I just spoke with pension board trustee Bill Sheffler and he believes he and his colleagues will settle tomorrow on a 20-year amortization period for the $1 billion pension deficit, a decision that would force the city to payback its debt at quicker clip.
And it would come with an asterisk: at no time can the annual payment be less than the yearly interest that is accrued by the deficit. That would avoid the phenomenon known as negative amortization, in which the annual payment allows the debt to grow because it isn’t enough to cover the simple interest accrued. Sheffler estimates that could add between $13 million and $17 million to the pension payment in the first year. The add-on likely won’t be necessary after about three years of the schedule, he said.
The city is currently in the third year of a 30-year amortization period, leaving it with 27 years remaining. Any acceleration of the pension payment would but a greater burden on the city’s annual budget, forcing it to allocate a greater chunk of its revenues toward the pension system.
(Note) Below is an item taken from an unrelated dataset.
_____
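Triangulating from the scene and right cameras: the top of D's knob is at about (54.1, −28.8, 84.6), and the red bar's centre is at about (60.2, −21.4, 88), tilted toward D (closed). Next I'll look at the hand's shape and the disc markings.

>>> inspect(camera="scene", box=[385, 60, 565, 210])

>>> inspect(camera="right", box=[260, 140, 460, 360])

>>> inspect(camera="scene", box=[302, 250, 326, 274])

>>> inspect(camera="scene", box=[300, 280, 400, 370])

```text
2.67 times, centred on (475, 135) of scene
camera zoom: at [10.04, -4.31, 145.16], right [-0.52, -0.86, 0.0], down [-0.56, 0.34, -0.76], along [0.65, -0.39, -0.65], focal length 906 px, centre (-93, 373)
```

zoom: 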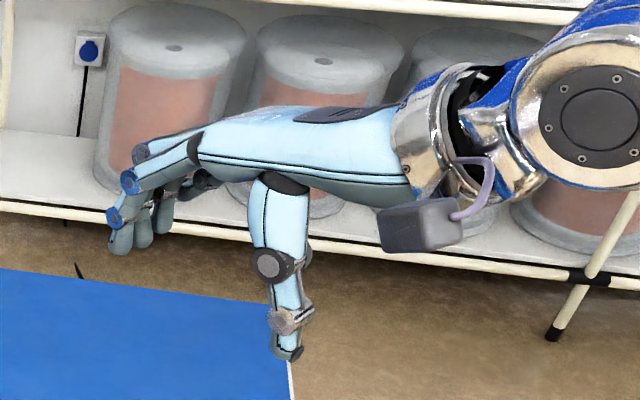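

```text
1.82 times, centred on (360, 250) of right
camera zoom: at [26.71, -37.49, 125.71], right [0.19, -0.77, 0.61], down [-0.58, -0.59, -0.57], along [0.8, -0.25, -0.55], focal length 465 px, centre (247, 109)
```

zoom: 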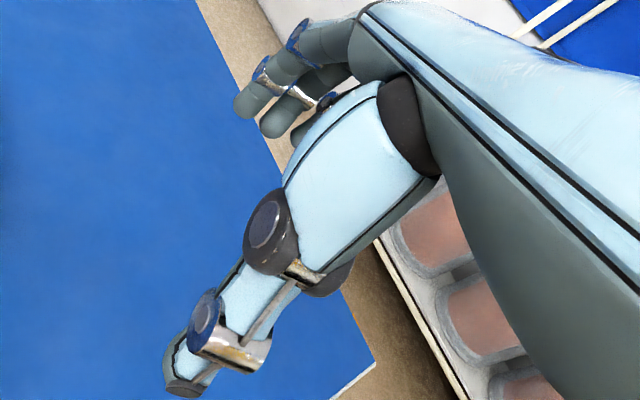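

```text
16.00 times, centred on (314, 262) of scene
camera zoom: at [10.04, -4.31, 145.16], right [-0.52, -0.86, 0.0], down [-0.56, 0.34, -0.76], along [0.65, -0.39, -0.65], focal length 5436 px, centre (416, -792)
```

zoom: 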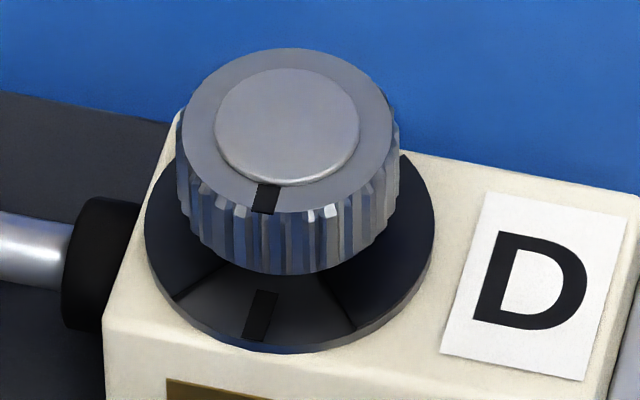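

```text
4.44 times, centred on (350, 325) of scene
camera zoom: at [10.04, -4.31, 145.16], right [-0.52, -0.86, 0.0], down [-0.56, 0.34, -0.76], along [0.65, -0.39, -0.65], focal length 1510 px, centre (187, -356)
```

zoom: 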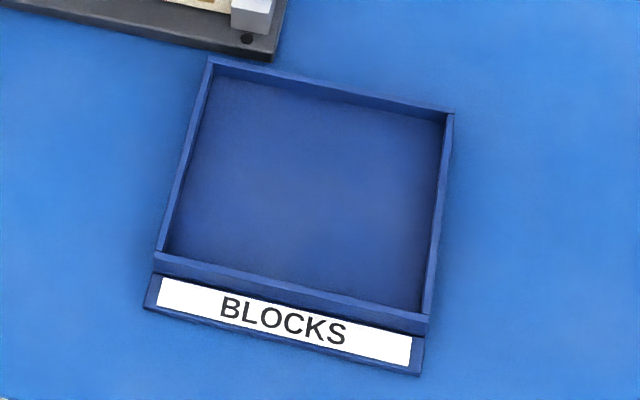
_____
Voters in 2004 approved a proposition to switch the amortization period to 15 years by 2009, but the California’s attorney general deemed the initiative unenforceable by law.
Mayor Jerry Sanders has planned for a 20-year amortization period in his five-year financial forecast. Under that forecast, the city would have a budget deficit of $87 million next year and more than $100 million in each of the four years after that. Click here for more in-depth coverage of the issue.
The pension board meets tomorrow at 8:30 a.m. Stay tuned for more.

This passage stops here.